WORK TO BE COMPLETED.
Locate the line bearing "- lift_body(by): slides" in the material below, then reproduce it and each following line up to and including the line bearing "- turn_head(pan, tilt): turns".

::::::::::

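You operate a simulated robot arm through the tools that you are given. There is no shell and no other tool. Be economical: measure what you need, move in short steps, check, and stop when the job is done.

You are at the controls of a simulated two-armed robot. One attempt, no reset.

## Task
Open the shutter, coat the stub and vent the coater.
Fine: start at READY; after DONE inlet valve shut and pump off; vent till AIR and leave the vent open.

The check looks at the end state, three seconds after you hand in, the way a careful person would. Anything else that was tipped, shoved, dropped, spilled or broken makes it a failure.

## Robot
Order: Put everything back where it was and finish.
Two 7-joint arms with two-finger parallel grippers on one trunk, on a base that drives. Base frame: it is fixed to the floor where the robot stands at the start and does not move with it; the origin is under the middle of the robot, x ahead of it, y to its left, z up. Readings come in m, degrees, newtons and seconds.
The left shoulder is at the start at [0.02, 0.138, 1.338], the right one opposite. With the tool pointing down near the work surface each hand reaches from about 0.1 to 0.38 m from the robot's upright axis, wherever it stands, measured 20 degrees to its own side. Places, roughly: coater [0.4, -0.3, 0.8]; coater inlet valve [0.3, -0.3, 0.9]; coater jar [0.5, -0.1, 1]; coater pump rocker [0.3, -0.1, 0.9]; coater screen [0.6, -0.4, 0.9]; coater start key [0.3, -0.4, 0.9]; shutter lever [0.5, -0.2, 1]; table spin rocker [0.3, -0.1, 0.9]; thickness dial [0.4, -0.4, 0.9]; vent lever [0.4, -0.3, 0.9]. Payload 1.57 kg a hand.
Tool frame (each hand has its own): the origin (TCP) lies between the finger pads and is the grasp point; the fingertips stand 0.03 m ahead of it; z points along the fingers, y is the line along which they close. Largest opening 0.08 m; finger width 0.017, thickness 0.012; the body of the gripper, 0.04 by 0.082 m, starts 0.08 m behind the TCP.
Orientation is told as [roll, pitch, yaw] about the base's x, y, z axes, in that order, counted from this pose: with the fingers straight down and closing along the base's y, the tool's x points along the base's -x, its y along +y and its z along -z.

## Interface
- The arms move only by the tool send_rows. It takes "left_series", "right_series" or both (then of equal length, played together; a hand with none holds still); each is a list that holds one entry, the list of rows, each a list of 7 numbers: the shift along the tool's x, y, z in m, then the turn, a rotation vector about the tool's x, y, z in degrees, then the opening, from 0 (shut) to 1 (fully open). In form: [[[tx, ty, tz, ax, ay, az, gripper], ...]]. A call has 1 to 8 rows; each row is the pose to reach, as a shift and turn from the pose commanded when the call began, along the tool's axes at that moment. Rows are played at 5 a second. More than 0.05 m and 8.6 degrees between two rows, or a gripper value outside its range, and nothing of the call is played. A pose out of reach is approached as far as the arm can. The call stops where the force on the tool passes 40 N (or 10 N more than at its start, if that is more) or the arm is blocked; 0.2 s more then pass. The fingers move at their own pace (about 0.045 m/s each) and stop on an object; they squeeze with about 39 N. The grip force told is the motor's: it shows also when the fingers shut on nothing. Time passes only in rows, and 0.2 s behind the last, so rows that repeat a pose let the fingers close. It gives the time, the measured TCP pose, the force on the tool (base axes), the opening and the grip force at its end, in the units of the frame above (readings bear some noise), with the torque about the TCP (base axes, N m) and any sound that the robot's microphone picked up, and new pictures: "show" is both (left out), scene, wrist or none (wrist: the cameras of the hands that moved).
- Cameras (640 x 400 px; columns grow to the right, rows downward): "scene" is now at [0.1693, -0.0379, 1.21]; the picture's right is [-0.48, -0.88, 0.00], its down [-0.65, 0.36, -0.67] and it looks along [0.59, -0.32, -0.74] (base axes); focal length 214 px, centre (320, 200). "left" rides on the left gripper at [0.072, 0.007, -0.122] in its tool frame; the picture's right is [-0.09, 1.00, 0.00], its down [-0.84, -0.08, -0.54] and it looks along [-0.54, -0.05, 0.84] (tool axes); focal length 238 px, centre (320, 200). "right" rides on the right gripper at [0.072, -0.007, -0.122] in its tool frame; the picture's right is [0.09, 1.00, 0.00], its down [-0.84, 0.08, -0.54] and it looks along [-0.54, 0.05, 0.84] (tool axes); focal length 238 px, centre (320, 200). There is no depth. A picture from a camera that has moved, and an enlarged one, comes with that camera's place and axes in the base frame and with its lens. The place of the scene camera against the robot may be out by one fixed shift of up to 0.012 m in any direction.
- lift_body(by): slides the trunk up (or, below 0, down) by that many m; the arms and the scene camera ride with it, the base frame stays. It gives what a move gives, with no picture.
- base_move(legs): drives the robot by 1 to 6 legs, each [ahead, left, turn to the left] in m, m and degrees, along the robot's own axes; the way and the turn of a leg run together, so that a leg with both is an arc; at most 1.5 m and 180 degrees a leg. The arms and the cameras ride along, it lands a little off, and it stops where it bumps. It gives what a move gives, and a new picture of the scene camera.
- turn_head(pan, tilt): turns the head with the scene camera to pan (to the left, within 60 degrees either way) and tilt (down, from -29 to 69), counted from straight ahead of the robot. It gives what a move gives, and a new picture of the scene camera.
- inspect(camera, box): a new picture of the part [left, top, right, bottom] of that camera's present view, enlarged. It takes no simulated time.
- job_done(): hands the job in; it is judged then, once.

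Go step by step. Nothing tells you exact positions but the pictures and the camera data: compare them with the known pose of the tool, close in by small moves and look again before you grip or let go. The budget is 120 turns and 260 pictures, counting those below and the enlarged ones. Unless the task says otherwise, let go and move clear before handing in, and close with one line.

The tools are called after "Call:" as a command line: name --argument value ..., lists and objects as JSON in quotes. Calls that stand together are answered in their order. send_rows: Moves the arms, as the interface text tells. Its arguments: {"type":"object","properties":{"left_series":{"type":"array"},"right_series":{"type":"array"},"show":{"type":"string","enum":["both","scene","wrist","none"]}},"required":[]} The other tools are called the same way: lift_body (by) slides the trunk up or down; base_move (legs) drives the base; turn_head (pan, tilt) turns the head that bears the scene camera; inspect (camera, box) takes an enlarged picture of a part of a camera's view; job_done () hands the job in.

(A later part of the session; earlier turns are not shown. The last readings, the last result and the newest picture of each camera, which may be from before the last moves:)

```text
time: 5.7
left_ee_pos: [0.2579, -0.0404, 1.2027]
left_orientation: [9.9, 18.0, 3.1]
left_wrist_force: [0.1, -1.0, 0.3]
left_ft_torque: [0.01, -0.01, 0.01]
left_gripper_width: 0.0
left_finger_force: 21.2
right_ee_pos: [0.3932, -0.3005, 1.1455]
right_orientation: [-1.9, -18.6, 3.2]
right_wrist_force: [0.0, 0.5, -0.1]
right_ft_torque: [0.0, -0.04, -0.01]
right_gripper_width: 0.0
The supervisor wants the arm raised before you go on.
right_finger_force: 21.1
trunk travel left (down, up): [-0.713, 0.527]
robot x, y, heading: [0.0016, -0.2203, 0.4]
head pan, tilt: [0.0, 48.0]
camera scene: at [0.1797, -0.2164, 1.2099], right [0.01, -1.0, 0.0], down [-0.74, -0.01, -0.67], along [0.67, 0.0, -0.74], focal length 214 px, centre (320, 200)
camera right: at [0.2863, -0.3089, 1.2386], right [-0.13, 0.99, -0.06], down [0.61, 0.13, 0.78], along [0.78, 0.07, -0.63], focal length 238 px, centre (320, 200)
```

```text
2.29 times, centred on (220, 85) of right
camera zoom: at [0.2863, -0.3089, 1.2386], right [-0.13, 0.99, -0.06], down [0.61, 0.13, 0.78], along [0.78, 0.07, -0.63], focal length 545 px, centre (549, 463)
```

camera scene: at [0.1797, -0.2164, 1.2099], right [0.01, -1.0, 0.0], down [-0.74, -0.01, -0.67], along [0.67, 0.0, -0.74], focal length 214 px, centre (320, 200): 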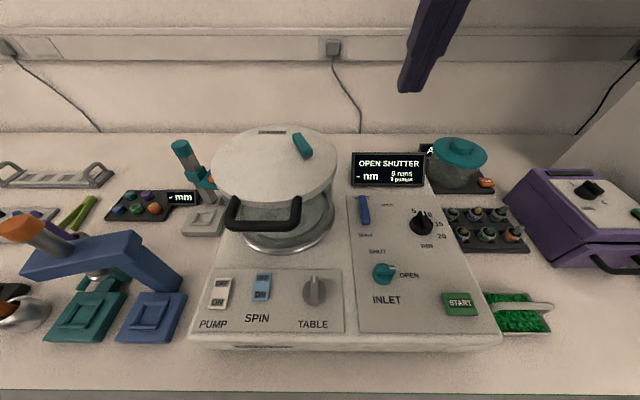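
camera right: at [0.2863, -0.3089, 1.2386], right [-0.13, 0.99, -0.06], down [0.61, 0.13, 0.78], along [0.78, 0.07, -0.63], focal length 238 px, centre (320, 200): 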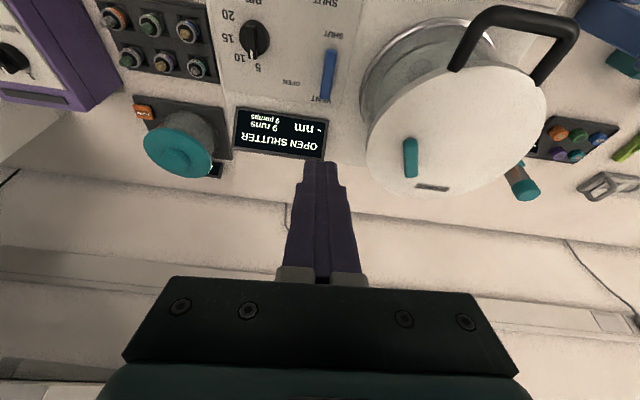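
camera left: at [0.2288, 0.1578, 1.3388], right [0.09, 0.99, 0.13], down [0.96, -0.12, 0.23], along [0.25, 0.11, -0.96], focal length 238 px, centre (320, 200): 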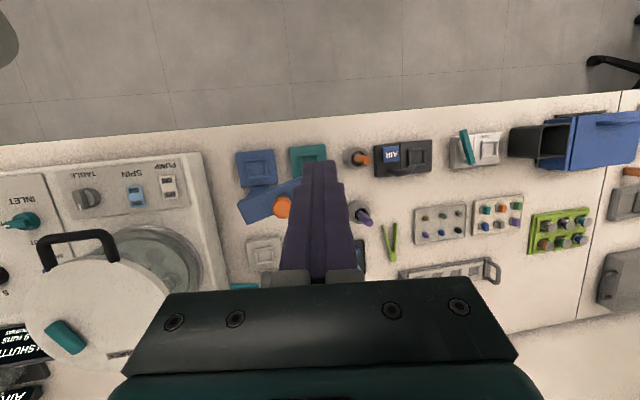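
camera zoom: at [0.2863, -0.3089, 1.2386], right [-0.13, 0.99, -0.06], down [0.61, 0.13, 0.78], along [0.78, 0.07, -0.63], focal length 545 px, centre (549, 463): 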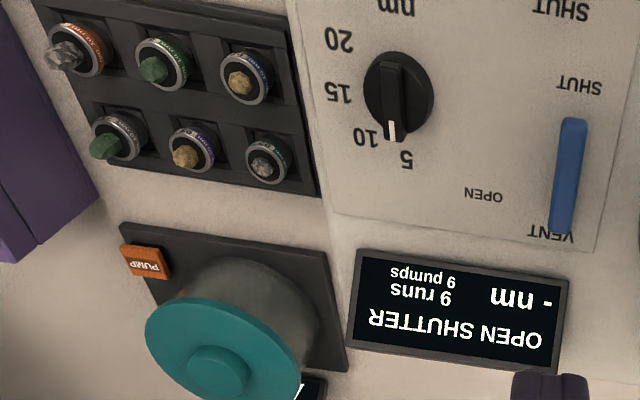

::::::::::

SOLUTION.
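- lift_body(by): slides the trunk up (or, below 0, down) by that many m; the arms and the scene camera ride with it, the base frame stays. It gives what a move gives, with no picture.
- base_move(legs): drives the robot by 1 to 6 legs, each [ahead, left, turn to the left] in m, m and degrees, along the robot's own axes; the way and the turn of a leg run together, so that a leg with both is an arc; at most 1.5 m and 180 degrees a leg. The arms and the cameras ride along, it lands a little off, and it stops where it bumps. It gives what a move gives, and a new picture of the scene camera.
- turn_head(pan, tilt): turns the head with the scene camera to pan (to the left, within 60 degrees either way) and tilt (down, from -29 to 69), counted from straight ahead of the robot. It gives what a move gives, and a new picture of the scene camera.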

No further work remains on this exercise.